SOURCE DATA =>

▶

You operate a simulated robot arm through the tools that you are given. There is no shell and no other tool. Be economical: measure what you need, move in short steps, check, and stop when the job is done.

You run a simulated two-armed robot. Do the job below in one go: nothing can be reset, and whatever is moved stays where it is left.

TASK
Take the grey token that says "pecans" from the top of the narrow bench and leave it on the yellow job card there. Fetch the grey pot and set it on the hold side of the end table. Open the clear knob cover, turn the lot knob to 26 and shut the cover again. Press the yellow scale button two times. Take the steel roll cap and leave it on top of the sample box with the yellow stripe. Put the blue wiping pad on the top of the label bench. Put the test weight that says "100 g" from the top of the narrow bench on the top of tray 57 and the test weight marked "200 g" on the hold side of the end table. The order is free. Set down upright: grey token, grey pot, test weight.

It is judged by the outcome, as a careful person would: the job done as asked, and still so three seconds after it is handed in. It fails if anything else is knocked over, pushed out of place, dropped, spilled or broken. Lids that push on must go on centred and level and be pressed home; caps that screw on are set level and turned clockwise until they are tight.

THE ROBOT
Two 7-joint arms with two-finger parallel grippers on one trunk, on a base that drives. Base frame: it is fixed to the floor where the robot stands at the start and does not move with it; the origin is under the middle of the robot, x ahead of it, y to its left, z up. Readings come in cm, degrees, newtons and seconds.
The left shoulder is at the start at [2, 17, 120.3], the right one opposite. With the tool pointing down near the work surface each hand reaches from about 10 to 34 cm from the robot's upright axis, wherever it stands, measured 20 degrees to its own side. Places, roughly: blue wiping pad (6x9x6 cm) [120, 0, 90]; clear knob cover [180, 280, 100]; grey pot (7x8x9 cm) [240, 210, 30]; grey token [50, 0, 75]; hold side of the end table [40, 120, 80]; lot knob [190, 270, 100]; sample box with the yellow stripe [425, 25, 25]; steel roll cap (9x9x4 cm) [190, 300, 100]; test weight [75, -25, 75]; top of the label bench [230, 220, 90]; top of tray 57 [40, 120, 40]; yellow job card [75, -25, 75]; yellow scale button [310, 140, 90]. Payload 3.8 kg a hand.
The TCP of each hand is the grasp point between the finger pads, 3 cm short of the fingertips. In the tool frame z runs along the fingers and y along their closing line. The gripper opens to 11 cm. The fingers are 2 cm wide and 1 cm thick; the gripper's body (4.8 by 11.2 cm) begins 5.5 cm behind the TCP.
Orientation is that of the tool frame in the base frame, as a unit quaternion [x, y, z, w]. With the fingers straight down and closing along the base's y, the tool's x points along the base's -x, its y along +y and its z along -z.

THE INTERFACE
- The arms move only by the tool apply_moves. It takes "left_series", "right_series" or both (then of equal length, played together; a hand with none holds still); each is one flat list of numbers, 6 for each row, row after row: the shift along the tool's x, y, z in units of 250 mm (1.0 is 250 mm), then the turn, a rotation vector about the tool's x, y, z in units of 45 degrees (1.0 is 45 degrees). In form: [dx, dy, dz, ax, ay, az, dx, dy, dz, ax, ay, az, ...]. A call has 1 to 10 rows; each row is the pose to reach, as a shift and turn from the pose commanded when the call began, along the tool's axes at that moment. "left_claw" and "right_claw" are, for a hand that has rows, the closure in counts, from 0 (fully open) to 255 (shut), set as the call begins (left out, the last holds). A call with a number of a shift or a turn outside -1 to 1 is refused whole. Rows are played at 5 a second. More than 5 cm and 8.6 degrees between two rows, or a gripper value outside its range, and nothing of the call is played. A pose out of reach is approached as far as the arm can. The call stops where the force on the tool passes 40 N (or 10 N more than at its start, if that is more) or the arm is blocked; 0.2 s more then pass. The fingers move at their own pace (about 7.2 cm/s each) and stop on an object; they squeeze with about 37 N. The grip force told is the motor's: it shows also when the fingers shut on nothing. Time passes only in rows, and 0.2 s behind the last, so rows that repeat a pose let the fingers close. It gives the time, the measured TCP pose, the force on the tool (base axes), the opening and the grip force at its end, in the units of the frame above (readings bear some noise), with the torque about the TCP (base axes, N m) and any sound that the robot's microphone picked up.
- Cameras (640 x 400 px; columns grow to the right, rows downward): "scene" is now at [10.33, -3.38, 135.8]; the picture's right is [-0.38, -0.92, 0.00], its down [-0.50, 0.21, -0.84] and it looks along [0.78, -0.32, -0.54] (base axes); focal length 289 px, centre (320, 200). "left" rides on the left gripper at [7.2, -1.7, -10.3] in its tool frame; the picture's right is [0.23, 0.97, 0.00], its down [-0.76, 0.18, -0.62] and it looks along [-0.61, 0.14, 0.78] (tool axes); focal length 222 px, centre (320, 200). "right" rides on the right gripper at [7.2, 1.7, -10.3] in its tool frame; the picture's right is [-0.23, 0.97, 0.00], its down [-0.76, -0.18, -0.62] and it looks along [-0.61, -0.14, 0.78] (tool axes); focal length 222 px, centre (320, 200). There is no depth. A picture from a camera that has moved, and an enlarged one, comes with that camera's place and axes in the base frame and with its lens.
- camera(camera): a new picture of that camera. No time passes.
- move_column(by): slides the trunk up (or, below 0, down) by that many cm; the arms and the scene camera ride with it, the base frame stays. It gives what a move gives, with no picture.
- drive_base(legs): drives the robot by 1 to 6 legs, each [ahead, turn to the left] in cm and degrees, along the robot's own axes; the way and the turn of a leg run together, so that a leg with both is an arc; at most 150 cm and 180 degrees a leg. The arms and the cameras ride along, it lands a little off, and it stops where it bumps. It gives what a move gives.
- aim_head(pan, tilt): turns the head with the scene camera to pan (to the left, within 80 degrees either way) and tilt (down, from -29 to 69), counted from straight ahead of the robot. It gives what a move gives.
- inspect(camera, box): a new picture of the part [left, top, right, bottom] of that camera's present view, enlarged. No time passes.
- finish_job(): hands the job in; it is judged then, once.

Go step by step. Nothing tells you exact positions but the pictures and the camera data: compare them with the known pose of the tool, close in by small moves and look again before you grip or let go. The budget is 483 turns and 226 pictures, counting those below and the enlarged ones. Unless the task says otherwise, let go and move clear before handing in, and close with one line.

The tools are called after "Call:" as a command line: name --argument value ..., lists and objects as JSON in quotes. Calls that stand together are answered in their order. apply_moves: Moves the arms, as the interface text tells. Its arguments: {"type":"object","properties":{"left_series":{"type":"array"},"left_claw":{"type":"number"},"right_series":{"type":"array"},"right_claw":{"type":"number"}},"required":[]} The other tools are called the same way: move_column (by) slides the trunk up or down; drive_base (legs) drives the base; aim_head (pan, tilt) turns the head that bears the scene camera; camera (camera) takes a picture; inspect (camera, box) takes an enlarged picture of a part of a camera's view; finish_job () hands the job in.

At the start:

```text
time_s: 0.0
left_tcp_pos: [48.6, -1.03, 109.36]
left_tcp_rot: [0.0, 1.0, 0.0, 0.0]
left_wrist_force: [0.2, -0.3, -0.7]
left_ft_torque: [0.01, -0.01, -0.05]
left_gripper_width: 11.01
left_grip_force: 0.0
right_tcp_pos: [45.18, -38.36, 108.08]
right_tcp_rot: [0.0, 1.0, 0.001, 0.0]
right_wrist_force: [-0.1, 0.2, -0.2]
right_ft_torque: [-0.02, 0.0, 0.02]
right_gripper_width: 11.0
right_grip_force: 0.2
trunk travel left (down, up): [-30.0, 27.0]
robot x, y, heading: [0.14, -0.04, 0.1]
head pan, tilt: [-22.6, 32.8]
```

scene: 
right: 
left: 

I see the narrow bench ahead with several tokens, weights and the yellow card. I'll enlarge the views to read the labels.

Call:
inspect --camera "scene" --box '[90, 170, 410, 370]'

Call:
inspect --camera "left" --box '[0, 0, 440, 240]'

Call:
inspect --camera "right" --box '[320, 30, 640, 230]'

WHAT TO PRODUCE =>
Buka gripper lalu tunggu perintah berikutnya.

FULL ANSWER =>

◀

Take the lines from the line with "- camera(camera): a" through the line with "- aim_head(pan, tilt): turns", both ends included, and give them again exactly, with nothing else. The answer is a numbered list with one line in each place and no blank lines.

1. - camera(camera): a new picture of that camera. No time passes.
2. - move_column(by): slides the trunk up (or, below 0, down) by that many cm; the arms and the scene camera ride with it, the base frame stays. It gives what a move gives, with no picture.
3. - drive_base(legs): drives the robot by 1 to 6 legs, each [ahead, turn to the left] in cm and degrees, along the robot's own axes; the way and the turn of a leg run together, so that a leg with both is an arc; at most 150 cm and 180 degrees a leg. The arms and the cameras ride along, it lands a little off, and it stops where it bumps. It gives what a move gives.
4. - aim_head(pan, tilt): turns the head with the scene camera to pan (to the left, within 80 degrees either way) and tilt (down, from -29 to 69), counted from straight ahead of the robot. It gives what a move gives.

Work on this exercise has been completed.